---------- SUPPLIED MATERIAL ----------

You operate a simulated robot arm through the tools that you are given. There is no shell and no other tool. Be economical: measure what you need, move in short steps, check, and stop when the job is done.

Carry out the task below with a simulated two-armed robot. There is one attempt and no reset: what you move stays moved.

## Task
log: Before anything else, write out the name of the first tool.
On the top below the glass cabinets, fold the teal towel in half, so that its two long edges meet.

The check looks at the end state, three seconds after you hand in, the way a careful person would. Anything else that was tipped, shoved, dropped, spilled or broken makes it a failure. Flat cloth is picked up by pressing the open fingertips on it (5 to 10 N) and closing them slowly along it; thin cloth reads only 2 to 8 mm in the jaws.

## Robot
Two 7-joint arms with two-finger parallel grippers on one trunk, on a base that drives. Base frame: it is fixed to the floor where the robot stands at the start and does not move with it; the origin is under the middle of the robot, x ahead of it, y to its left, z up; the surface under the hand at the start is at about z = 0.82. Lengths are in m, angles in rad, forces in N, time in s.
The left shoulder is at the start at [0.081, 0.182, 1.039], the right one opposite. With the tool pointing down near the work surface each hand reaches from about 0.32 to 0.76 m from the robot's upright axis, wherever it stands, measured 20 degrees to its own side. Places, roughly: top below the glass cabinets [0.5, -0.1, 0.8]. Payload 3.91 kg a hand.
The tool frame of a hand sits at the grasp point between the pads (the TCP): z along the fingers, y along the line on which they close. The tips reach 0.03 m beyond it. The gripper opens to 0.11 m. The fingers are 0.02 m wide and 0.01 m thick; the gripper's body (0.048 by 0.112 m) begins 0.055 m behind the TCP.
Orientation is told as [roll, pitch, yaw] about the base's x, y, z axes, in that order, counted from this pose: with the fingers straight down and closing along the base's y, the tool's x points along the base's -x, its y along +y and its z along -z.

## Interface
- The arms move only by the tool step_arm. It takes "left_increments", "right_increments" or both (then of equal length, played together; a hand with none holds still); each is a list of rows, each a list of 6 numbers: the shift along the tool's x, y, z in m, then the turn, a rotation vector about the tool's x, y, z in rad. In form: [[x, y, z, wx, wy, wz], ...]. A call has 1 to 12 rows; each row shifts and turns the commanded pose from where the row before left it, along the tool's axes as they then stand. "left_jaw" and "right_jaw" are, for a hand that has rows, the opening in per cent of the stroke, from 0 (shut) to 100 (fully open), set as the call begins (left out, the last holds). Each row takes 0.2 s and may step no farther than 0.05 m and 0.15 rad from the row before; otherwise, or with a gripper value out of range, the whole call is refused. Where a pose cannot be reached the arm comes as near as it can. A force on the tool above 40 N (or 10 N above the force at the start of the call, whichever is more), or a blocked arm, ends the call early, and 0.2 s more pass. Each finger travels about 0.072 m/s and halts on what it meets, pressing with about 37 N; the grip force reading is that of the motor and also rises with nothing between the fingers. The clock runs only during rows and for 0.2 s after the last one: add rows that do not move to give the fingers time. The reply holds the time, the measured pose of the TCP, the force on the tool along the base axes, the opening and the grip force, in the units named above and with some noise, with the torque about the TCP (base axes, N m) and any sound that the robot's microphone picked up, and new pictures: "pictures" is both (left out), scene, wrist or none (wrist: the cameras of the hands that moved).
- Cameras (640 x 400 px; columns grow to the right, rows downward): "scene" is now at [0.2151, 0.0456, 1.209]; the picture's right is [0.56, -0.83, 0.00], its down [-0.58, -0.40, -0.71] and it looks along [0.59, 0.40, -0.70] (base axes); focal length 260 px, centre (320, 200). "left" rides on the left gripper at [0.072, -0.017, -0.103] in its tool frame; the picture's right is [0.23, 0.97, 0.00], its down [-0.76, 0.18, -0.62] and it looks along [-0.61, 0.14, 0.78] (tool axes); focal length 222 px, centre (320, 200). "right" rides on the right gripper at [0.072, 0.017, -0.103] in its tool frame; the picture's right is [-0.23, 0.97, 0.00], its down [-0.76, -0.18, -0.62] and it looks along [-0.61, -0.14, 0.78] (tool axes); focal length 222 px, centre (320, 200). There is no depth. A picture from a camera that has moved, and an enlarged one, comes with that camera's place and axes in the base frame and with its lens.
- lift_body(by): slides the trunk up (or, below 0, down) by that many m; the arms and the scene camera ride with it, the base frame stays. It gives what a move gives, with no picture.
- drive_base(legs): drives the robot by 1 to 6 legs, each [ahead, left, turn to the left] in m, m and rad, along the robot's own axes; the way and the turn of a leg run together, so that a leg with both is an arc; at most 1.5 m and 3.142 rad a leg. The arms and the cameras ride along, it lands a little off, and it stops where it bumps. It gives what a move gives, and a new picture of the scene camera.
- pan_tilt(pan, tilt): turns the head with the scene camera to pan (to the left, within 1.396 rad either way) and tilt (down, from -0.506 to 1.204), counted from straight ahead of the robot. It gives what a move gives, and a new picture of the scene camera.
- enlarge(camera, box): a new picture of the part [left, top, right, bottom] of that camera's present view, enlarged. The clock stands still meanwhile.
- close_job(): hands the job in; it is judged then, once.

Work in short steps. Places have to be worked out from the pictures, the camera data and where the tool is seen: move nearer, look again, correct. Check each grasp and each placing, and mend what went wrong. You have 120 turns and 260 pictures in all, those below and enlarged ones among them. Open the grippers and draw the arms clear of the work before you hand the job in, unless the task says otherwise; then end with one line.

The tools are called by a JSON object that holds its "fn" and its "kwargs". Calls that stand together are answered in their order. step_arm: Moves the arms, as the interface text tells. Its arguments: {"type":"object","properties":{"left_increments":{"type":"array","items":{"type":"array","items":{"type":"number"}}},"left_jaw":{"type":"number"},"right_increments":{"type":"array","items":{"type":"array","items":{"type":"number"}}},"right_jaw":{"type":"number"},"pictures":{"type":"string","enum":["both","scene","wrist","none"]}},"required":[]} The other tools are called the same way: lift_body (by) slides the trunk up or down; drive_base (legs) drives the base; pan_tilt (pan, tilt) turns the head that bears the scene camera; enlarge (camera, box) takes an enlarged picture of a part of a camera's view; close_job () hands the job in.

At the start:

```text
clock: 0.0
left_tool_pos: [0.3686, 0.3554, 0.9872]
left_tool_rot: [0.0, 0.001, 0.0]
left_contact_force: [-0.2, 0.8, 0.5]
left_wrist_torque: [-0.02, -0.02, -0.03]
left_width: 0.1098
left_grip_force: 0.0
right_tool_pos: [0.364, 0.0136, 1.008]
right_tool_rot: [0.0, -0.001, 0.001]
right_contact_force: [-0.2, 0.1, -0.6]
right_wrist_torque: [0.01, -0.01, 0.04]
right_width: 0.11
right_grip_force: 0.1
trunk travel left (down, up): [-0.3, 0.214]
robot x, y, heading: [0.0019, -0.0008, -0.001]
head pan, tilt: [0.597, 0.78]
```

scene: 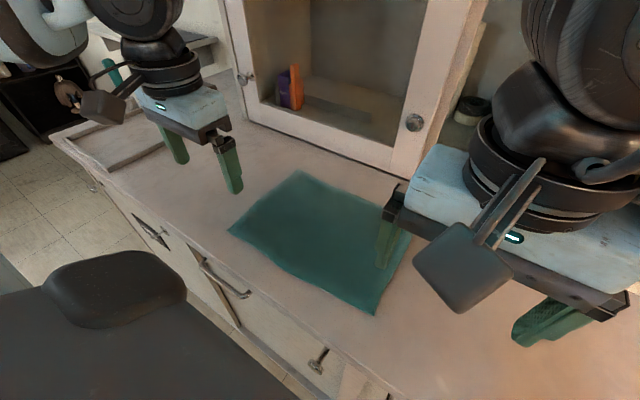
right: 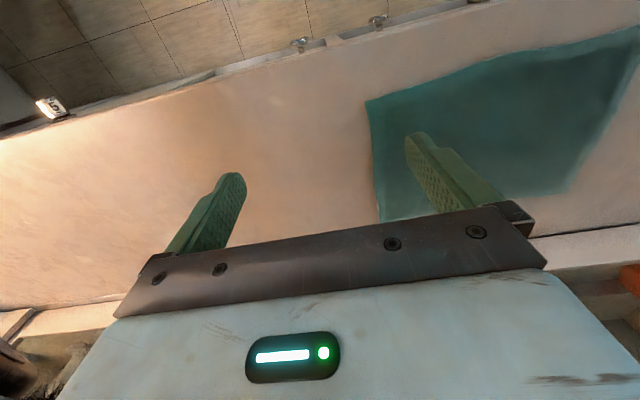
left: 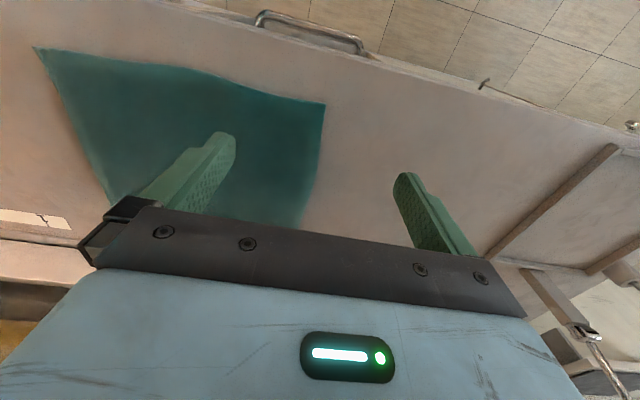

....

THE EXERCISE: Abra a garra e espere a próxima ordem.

----------

THE EXERCISE: Return a word-for-word copy of the lines from the beginning of the listing to the line holding "log: Before anything", both kept. Return a JSON list in which every string is one line; blank lines are skipped.

OUTPUT OF THE TASK:
[
  "You operate a simulated robot arm through the tools that you are given. There is no shell and no other tool. Be economical: measure what you need, move in short steps, check, and stop when the job is done.",
  "Carry out the task below with a simulated two-armed robot. There is one attempt and no reset: what you move stays moved.",
  "## Task",
  "log: Before anything else, write out the name of the first tool."
]